Your task — All of the listing below must be repeated word for word. Pictures are the only thing to omit.

Dataset section —
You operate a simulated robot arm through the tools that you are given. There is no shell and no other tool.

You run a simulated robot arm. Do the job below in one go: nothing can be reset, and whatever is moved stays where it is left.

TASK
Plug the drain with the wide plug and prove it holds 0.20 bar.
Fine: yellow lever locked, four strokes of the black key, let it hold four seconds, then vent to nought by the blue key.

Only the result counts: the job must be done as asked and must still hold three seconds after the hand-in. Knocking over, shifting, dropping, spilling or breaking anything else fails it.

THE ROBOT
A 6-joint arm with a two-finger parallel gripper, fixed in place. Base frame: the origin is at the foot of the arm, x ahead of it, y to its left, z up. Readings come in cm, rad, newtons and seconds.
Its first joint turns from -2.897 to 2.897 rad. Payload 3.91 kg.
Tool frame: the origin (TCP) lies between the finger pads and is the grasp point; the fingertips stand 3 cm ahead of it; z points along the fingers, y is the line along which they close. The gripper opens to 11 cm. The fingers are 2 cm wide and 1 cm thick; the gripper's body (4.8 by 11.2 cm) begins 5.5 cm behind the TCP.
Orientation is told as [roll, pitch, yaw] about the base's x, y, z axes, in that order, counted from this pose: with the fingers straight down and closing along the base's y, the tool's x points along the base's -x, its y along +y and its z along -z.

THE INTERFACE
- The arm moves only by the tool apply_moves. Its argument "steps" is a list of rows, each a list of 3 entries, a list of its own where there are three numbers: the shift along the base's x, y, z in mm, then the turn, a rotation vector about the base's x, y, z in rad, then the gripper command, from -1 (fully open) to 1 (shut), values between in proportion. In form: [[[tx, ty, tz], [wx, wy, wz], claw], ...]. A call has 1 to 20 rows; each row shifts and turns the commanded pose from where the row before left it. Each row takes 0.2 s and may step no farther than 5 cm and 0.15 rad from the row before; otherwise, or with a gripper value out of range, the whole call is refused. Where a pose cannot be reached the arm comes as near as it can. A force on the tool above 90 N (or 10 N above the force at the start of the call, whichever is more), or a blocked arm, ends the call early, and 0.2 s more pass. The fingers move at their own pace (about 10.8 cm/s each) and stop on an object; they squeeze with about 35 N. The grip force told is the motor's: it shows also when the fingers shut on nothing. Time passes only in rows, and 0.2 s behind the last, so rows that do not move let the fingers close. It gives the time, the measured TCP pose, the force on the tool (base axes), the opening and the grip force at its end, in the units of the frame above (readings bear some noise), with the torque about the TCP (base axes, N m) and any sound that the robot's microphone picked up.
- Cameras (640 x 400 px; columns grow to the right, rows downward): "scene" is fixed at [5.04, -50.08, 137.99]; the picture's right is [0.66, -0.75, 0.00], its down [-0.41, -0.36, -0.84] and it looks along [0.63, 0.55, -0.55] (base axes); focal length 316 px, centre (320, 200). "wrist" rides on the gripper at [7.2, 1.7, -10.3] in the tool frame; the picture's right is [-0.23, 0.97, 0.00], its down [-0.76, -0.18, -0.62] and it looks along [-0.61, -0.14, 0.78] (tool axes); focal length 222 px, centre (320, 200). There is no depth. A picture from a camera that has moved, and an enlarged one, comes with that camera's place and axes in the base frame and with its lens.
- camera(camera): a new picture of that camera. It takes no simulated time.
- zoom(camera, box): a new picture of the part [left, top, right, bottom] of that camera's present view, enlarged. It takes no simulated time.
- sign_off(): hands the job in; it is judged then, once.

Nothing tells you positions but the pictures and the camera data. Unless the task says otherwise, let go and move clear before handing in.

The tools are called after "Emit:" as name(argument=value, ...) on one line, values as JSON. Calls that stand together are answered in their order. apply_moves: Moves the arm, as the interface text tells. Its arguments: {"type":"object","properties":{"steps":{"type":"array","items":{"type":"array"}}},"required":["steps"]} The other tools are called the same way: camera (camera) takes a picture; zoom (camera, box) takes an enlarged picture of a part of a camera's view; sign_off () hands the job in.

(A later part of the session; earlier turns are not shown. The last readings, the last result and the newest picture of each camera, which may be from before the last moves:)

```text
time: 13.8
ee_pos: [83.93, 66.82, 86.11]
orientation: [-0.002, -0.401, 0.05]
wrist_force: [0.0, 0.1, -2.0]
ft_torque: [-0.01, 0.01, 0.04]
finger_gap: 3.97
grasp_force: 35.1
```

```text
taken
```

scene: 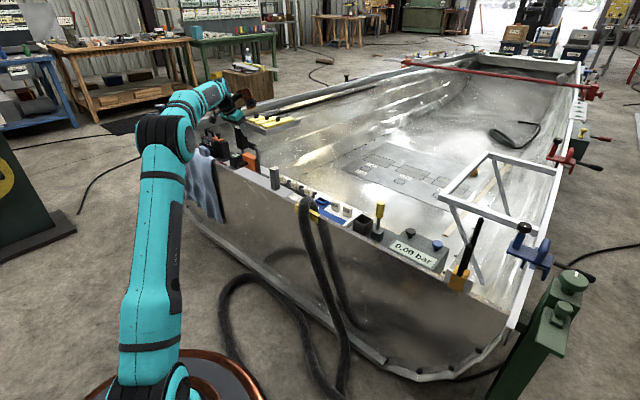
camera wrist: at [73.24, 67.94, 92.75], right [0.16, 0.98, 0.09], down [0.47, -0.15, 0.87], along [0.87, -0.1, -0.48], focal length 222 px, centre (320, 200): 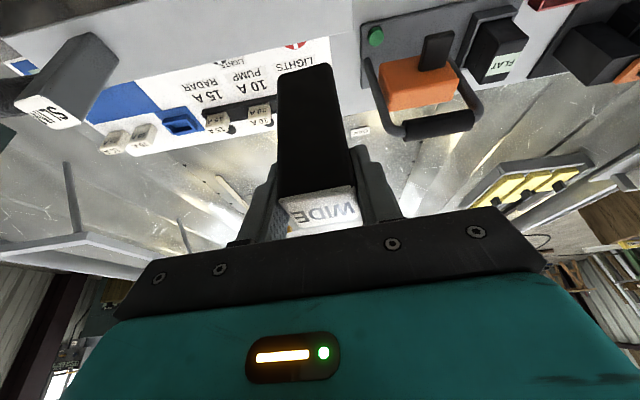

Full solution —
You operate a simulated robot arm through the tools that you are given. There is no shell and no other tool.

You run a simulated robot arm. Do the job below in one go: nothing can be reset, and whatever is moved stays where it is left.

TASK
Plug the drain with the wide plug and prove it holds 0.20 bar.
Fine: yellow lever locked, four strokes of the black key, let it hold four seconds, then vent to nought by the blue key.

Only the result counts: the job must be done as asked and must still hold three seconds after the hand-in. Knocking over, shifting, dropping, spilling or breaking anything else fails it.

THE ROBOT
A 6-joint arm with a two-finger parallel gripper, fixed in place. Base frame: the origin is at the foot of the arm, x ahead of it, y to its left, z up. Readings come in cm, rad, newtons and seconds.
Its first joint turns from -2.897 to 2.897 rad. Payload 3.91 kg.
Tool frame: the origin (TCP) lies between the finger pads and is the grasp point; the fingertips stand 3 cm ahead of it; z points along the fingers, y is the line along which they close. The gripper opens to 11 cm. The fingers are 2 cm wide and 1 cm thick; the gripper's body (4.8 by 11.2 cm) begins 5.5 cm behind the TCP.
Orientation is told as [roll, pitch, yaw] about the base's x, y, z axes, in that order, counted from this pose: with the fingers straight down and closing along the base's y, the tool's x points along the base's -x, its y along +y and its z along -z.

THE INTERFACE
- The arm moves only by the tool apply_moves. Its argument "steps" is a list of rows, each a list of 3 entries, a list of its own where there are three numbers: the shift along the base's x, y, z in mm, then the turn, a rotation vector about the base's x, y, z in rad, then the gripper command, from -1 (fully open) to 1 (shut), values between in proportion. In form: [[[tx, ty, tz], [wx, wy, wz], claw], ...]. A call has 1 to 20 rows; each row shifts and turns the commanded pose from where the row before left it. Each row takes 0.2 s and may step no farther than 5 cm and 0.15 rad from the row before; otherwise, or with a gripper value out of range, the whole call is refused. Where a pose cannot be reached the arm comes as near as it can. A force on the tool above 90 N (or 10 N above the force at the start of the call, whichever is more), or a blocked arm, ends the call early, and 0.2 s more pass. The fingers move at their own pace (about 10.8 cm/s each) and stop on an object; they squeeze with about 35 N. The grip force told is the motor's: it shows also when the fingers shut on nothing. Time passes only in rows, and 0.2 s behind the last, so rows that do not move let the fingers close. It gives the time, the measured TCP pose, the force on the tool (base axes), the opening and the grip force at its end, in the units of the frame above (readings bear some noise), with the torque about the TCP (base axes, N m) and any sound that the robot's microphone picked up.
- Cameras (640 x 400 px; columns grow to the right, rows downward): "scene" is fixed at [5.04, -50.08, 137.99]; the picture's right is [0.66, -0.75, 0.00], its down [-0.41, -0.36, -0.84] and it looks along [0.63, 0.55, -0.55] (base axes); focal length 316 px, centre (320, 200). "wrist" rides on the gripper at [7.2, 1.7, -10.3] in the tool frame; the picture's right is [-0.23, 0.97, 0.00], its down [-0.76, -0.18, -0.62] and it looks along [-0.61, -0.14, 0.78] (tool axes); focal length 222 px, centre (320, 200). There is no depth. A picture from a camera that has moved, and an enlarged one, comes with that camera's place and axes in the base frame and with its lens.
- camera(camera): a new picture of that camera. It takes no simulated time.
- zoom(camera, box): a new picture of the part [left, top, right, bottom] of that camera's present view, enlarged. It takes no simulated time.
- sign_off(): hands the job in; it is judged then, once.

Nothing tells you positions but the pictures and the camera data. Unless the task says otherwise, let go and move clear before handing in.

The tools are called after "Emit:" as name(argument=value, ...) on one line, values as JSON. Calls that stand together are answered in their order. apply_moves: Moves the arm, as the interface text tells. Its arguments: {"type":"object","properties":{"steps":{"type":"array","items":{"type":"array"}}},"required":["steps"]} The other tools are called the same way: camera (camera) takes a picture; zoom (camera, box) takes an enlarged picture of a part of a camera's view; sign_off () hands the job in.

(A later part of the session; earlier turns are not shown. The last readings, the last result and the newest picture of each camera, which may be from before the last moves:)

```text
time: 13.8
ee_pos: [83.93, 66.82, 86.11]
orientation: [-0.002, -0.401, 0.05]
wrist_force: [0.0, 0.1, -2.0]
ft_torque: [-0.01, 0.01, 0.04]
finger_gap: 3.97
grasp_force: 35.1
```

```text
taken
```

scene: 
camera wrist: at [73.24, 67.94, 92.75], right [0.16, 0.98, 0.09], down [0.47, -0.15, 0.87], along [0.87, -0.1, -0.48], focal length 222 px, centre (320, 200): 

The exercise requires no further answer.